The research company urges Microsoft to accommodate corporations that bought into its Software Assurance program with the expectation of being able to upgrade free to the next version of Office and Windows. For many clients, those versions are expected to ship after their SA plans expire.
Microsoft will not offer "make goods" to companies that won't see new versions of Windows or Office before their long-term licensing plans expire, a Gartner analyst said Friday.

Press reports last week indicated that Microsoft might offer rebates to enterprises that had signed up for the Redmond, Wash. developer's Software Assurance plan, but which weren't going to see updates to Windows or Office. Nope, Gartner analyst Michael Silver wrote Friday on the research company's blog.

"[Microsoft] says it is discussing the situation on a one-to-one basis, but thus far, our reports indicate that Microsoft will not discuss the issue unless it is in the context of a new renewal," wrote Silver.

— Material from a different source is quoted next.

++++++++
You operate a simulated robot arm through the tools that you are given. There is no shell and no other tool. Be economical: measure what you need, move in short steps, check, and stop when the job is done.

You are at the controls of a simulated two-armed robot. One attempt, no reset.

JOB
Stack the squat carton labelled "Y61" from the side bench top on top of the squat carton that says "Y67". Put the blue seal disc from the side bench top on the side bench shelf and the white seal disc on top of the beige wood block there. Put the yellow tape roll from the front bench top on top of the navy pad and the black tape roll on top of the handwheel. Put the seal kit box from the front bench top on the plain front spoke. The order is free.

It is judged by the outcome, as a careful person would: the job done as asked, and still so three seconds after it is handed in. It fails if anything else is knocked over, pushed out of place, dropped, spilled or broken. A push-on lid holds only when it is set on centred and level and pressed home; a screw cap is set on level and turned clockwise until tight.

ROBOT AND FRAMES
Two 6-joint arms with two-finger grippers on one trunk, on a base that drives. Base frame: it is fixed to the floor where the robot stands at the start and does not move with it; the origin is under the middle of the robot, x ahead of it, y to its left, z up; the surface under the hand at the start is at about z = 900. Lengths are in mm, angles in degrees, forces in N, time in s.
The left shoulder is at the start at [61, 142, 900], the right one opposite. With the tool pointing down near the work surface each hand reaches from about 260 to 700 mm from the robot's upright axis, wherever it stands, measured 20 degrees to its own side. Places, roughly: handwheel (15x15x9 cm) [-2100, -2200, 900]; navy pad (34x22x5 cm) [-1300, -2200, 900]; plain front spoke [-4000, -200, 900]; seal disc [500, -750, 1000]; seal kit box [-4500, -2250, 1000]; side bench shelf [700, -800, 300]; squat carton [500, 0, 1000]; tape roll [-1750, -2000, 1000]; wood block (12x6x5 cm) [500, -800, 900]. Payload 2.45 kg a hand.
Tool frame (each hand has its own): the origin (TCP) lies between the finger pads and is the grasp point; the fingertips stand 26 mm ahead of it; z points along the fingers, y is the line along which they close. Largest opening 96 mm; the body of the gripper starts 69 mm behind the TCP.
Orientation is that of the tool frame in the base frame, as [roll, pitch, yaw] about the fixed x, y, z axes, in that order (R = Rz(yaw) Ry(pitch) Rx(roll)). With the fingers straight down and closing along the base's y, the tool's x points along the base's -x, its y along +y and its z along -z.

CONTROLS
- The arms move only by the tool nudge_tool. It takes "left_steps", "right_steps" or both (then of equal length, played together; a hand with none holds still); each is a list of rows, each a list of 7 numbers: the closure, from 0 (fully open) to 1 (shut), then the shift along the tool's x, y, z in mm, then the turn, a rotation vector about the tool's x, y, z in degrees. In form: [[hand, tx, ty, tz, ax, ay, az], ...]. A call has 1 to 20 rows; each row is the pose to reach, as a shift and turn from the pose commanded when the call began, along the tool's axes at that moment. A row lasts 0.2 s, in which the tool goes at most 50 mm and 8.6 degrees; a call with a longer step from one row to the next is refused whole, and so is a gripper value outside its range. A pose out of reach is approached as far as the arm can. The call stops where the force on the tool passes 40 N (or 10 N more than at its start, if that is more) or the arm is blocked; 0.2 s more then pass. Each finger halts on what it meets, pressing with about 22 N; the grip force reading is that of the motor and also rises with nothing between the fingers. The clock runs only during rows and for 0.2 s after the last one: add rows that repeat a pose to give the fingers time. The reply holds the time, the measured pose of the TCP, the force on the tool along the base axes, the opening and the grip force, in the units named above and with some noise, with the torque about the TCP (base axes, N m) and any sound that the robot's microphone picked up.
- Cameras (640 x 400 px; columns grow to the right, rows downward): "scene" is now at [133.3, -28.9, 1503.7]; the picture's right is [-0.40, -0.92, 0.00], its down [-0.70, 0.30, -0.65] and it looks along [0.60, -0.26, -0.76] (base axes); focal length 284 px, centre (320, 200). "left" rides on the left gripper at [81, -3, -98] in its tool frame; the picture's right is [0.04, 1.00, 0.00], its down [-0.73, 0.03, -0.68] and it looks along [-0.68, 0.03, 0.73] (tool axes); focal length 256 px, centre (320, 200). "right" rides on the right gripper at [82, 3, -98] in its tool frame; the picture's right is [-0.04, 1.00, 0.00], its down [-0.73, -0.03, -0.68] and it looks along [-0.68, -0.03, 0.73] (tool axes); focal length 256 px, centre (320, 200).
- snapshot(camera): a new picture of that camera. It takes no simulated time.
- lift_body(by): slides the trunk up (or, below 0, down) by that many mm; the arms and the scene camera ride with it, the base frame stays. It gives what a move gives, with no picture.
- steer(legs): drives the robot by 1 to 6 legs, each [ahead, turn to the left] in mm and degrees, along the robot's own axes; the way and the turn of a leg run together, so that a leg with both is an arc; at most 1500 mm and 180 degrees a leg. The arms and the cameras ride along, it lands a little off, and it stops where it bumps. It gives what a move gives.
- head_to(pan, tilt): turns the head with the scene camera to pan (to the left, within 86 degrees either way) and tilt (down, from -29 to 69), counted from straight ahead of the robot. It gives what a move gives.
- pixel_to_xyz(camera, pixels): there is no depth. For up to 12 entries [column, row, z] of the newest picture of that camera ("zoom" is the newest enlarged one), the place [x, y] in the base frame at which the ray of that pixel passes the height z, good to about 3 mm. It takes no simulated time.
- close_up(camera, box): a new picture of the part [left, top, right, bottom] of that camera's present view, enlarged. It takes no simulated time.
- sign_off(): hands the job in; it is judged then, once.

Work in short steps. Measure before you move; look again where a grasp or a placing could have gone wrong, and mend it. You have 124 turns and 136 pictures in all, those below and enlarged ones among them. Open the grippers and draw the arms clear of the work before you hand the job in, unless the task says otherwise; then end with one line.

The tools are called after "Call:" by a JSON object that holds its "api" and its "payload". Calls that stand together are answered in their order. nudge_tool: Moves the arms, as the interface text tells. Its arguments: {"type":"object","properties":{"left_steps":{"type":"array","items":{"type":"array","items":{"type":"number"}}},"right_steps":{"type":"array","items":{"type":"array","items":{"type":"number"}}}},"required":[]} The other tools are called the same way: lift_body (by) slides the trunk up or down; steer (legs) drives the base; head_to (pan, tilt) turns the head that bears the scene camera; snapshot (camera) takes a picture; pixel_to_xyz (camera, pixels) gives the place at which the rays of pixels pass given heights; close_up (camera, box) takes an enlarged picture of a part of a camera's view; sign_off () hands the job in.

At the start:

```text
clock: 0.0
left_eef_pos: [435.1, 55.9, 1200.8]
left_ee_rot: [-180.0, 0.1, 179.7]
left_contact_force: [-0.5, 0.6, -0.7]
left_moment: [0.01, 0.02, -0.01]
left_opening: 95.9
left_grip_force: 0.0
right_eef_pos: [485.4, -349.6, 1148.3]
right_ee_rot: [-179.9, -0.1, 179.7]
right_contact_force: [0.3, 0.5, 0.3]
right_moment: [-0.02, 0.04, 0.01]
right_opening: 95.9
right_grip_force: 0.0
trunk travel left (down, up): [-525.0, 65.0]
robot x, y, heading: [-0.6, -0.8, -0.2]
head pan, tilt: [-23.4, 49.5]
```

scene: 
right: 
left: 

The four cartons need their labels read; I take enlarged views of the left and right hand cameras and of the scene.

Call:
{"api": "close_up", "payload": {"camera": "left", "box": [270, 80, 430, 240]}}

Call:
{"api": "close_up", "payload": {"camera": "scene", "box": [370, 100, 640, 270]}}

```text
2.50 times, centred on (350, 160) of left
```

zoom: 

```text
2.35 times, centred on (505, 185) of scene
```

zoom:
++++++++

"Understandably, companies want satisfaction before they even think about renewing [SA]," he continued. "Does this fall into the realm of 'fool me once, shame on you, fool me twice, shame on me'?"

Microsoft has denied that corporate customers who bought into the three-year Software Assurance plan in September, October, and November 2003, will get any special consideration.

Under the Software Assurance licensing program, customers pay a set fee each year of a two- or three-year period; in exchange, they're allowed all upgrades to the covered product issued during that span.

Gartner's Silver noted that the situation is a new problem because while Microsoft doesn't specifically promise to deliver an update during a SA term, it's never gone more than three years between upgrades of Office. "Most customers made very clear to their sales people that there was no financial benefit for them to sign the agreement unless they were going to get a new version of Office," said Silver.

Silver urged Microsoft to fix SA "so new versions are not needed to attain ROI" for the expense, or alternately, fix the product development cycle to guarantee that new versions will be cranked out regularly.

Office 2007, the first update since Office 2003 was released in October 2003, was recently delayed by Microsoft. In June, the company said the release would be pushed back to a date "before the end of the year" for corporations, a change from the earlier October deadline it had given out.